TASK INSTRUCTIONS
Count every line that holds the string "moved", then give that number alone.

DATA SEGMENT
▬▬▬▬▬▬

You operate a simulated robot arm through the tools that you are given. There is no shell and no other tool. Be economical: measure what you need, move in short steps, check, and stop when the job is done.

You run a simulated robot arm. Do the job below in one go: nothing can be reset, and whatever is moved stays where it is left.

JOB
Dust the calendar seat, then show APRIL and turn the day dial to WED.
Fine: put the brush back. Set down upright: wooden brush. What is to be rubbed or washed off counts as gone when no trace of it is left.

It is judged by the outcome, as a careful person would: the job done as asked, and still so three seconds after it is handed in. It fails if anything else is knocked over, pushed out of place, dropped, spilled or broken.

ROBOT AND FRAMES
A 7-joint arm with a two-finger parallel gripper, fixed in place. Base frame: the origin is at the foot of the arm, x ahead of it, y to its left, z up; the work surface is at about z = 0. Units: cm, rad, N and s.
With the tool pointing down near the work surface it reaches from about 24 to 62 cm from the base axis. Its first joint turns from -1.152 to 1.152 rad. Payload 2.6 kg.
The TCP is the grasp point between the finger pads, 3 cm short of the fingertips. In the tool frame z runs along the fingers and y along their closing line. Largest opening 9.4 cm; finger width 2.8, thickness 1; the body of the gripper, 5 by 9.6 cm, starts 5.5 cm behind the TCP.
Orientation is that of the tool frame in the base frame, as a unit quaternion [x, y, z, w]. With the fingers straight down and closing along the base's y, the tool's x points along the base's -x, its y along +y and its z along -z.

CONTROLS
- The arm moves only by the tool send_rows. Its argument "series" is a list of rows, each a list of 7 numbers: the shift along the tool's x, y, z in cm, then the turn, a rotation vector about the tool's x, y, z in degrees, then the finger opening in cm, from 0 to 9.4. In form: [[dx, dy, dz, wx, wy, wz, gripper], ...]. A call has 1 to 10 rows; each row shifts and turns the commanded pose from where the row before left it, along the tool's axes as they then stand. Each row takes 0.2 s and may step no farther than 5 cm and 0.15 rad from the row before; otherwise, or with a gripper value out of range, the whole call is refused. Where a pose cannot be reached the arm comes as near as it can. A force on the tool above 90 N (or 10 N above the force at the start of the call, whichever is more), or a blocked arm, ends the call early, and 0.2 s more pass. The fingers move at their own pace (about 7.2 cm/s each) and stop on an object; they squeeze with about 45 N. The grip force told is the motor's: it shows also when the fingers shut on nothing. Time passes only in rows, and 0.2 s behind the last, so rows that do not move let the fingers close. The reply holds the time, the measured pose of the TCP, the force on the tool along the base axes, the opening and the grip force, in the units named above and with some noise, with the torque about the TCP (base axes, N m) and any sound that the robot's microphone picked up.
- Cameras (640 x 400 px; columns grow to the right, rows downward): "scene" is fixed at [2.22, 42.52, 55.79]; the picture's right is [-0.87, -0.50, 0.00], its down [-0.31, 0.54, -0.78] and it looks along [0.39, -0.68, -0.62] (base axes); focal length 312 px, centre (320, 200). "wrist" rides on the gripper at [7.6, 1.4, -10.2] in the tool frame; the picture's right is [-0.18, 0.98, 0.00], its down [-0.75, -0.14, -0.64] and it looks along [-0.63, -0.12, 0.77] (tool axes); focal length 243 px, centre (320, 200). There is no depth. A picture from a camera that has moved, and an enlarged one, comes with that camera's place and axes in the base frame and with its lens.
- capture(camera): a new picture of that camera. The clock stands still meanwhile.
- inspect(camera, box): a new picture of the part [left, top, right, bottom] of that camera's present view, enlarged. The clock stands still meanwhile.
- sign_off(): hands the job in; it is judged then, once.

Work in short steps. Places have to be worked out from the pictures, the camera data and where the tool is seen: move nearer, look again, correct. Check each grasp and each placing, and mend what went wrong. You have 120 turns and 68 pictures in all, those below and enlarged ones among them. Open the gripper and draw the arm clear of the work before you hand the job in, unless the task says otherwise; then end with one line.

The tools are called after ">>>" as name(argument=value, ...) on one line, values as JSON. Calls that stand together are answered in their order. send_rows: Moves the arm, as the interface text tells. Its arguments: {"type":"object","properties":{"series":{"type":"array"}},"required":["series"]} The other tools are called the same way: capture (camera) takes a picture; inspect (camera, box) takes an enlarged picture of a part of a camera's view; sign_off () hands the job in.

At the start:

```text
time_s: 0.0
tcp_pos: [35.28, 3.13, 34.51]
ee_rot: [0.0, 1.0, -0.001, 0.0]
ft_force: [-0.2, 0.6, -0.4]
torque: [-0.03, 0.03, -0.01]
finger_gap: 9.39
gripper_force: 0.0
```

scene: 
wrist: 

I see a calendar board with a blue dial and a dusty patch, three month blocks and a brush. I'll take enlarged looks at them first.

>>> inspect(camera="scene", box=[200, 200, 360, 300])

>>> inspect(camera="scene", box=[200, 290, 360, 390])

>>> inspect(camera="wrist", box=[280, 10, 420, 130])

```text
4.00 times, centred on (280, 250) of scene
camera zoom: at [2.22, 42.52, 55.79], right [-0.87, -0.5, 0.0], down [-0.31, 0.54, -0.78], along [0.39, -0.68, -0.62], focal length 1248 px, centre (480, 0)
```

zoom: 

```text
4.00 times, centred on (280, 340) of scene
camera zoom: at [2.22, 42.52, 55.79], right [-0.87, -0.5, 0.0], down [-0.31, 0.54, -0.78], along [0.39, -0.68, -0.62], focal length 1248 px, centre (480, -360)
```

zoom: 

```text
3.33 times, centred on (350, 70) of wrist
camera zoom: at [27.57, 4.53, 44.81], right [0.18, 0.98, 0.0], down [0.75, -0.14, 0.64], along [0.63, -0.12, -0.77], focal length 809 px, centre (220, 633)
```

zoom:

▬▬▬▬▬▬

IN RESPONSE
2